▶ _SELECTED EXTRACT_:

+-------+

Dear All,

A serious thanks to the organizers for taking on the task of collating and concatenating and compiling.  

During my week away, I fleshed out some ideas for the Winedale 2010 reunion "plot" plan.  This follows the “argument of comedy” narrative arc idea, in a 5-act sort of way.  Some of the scenes aren’t on the official list (SORRY ALL!!!), so I underlined them and totally understand if they’re inadmissible at this point.  My own choices for 10 scenes are in bold.  So this is both a vote for ten scenes and a more detailed version of the the suggestion I sent in a couple weeks ago.  It works well with most of the other organizing ideas, particularly with Clayton's tavern setting idea and with Kathy and Jayne's transitions mode idea.  One advantage to the comedy-arc plotting mechanism is that while the big pieces (beginning, middle, end) are sort of fixed, the rest of it is quite flexible, even up to the point at which we begin working on scenes, because you can stick most scenes--even non-Shakespeare scenes--almost anywhere.  



1.  Three or four scenes to establish dramatic conflict.  The easy / obvious choices here are senex characters—Malvolio, Egeus, Leontes, Lear, Shylock, Angelo, and maybe Richard 3 / Gloucester.  From the official list, I’d nominate AS YOU LIKE IT 1.2 (wrestling scene) or

COMEDY of ERRORS 3.1 (Ephesus locked out of house scene), though three longer scenes not on the list would work probably better (they’re increasingly disturbring):

·LOVE’S LABOR’S LOST 1.1

·MIDSUMMER 1.1

·LEAR 1.1

…followed by

·MACBETH 3.2-3.4, Lady M “Is Banquo gone from court” through the murder and the banquet scene (about 230 lines)

+-------+

▶ _THE TASKS_:
1. Copy the part of the selected extract from the words "1.  Three or" through the words "(about 230 lines)".
2. Keep the selected extract going from its last sentence.

▶ _DATA PROVIDED_:
+-------+

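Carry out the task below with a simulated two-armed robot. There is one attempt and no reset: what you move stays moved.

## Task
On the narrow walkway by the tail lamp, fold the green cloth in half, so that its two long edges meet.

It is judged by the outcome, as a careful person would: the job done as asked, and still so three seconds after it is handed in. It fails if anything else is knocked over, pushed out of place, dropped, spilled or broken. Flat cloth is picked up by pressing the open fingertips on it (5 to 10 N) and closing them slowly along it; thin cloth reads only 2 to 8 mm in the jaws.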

+-------+

▶ _TASK ANSWERS_:
1.
1.  Three or four scenes to establish dramatic conflict.  The easy / obvious choices here are senex characters—Malvolio, Egeus, Leontes, Lear, Shylock, Angelo, and maybe Richard 3 / Gloucester.  From the official list, I’d nominate AS YOU LIKE IT 1.2 (wrestling scene) or

COMEDY of ERRORS 3.1 (Ephesus locked out of house scene), though three longer scenes not on the list would work probably better (they’re increasingly disturbring):

·LOVE’S LABOR’S LOST 1.1

·MIDSUMMER 1.1

·LEAR 1.1

…followed by

·MACBETH 3.2-3.4, Lady M “Is Banquo gone from court” through the murder and the banquet scene (about 230 lines)

2.
 

 

2. Transition scenes, some of the drunk scenes, some of the “purpose of playing” / meta-theater scenes, and some of the history material:

·HAMLET 2.2 Entrance of players, First Player speech

·TWELFTH NIGHT  2.3 “Approach, Sir Andrew” drunks scene interrupted by Malvolio (170 lines, 5 people)*done in 2005, so, alternatively:

·TWELFTH NIGHT 3.4 sword-fighting scene, which opens with “mad” Malvolio, cross-gartered, and goes all the way to Viola’s hopeful “Ne named by brother Sebastian” moment.

·HENRY V “O for a Muse of Fire”

·HAMLET 3.2 Advice to the players (to line 40, “Go make you ready”)

·RICHARD II 4.1 Deposition (323 lines, 10 or 11 speaking parts)

·ROMEO AND JULIET Queen Mab

 

 

3. The heart of Shakespeare across genres.  A number of scenes might work here, but I like best the idea of 

·KING LEAR 2.2 (the original list has 2.4, from Bevington, but most editions, including Norton and Arden 2 and 3, have 2.2), beginning with Kent in the stocks and ending with Cornwall, “shut up your doors.”  A long scene of 470+ lines, but one with lots of parts, and it’s the heart of the play!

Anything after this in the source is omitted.